A Clinton spokesman didn’t comment for this article.
EMAILS FROM THE GROUP:
ON HILLARY CLINTON:
“The more Progressives I talk to, the more people tell me that they’ll never forgive her for voting for the Iraq War... and won’t even vote for her in the general.”
— Ryan Clayton, progressive commentator and strategist
“Repeat after me: [Hillary] Clinton, like Obama, but unlike DeBlasio, is not actually a progressive. With no serious progressive candidate fighting a primary, we, and the big we of all Democrats, are weaker - not stronger.”
— Charles Lenchner, executive director of Organizing 2.0
“All of a sudden now Hillary Clinton is not progressive enough, too establishment. Well, how else is a woman going to get into the position? Some people are kidding themselves. The double standard is obvious and expected, but let’s not pretend it’s not there.”

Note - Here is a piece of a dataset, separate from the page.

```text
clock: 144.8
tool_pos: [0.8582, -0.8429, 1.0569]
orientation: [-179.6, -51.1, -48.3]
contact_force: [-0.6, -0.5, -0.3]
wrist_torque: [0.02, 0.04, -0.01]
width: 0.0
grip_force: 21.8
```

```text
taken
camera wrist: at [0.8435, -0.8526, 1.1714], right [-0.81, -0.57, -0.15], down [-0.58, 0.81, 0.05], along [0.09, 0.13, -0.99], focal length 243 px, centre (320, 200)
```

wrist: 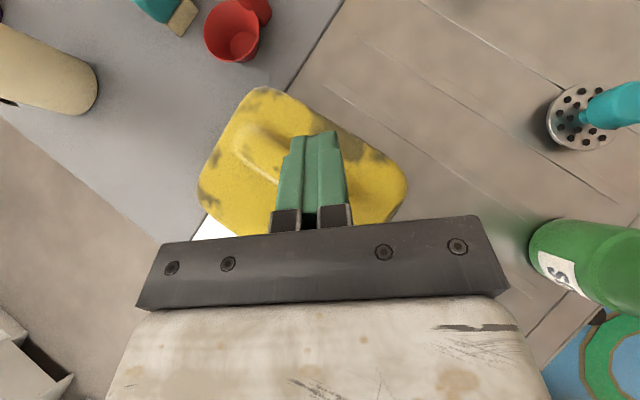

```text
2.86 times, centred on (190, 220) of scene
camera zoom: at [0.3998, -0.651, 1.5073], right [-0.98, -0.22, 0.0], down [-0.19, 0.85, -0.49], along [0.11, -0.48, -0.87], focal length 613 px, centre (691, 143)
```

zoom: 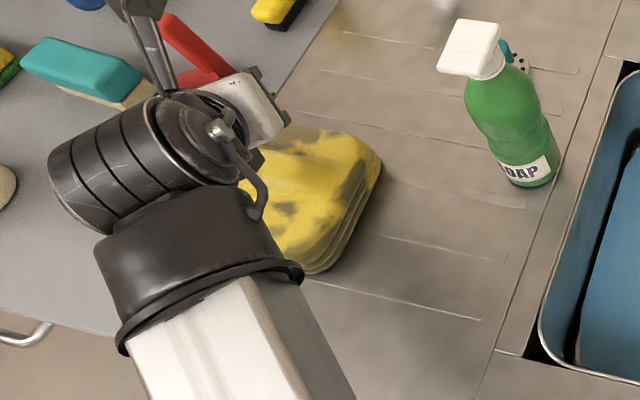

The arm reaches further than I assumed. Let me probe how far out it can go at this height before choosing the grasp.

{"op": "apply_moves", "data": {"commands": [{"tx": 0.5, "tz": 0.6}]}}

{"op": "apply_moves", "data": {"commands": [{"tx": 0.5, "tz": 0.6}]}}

— Taylor Marsh, progressive commentator and writer
“The fact that [Hillary] says soothing words to bankers and takes money from them doesn’t make her a monolith or mean that they own her. It’s not a good thing; it’s not a harmless thing; it’s a bad thing; it’s perfectly fine to trash her for it; but it is not an all-determining causation story; it doesn’t mean that they own her and therefore pressure is futile.“
— Robert Naiman, Just Foreign Policy policy director
ON ELIZABETH WARREN:
“It doesn’t matter whether Warren likes it or not. Hillary opponents need a flag to stand under. This flag will do for now. Hillary endorsed the Syria bombing. She hasn’t learned her lesson.”
— Robert Naiman
“We need to fight for what we want. Warren isn’t a messiah. She ain’t perfect…But in terms of someone who is already an elected official with national name recognition, Warren might be the best shot we have in 2016.”
— Billy Wimsatt, founder of the group-
“The Clintons are political creatures of the highest order. You’re either with them or against them. They and Obama have a lot of people scared to challenge them. This is one of the worst aspects of Clinton (and all too often Obama) culture.”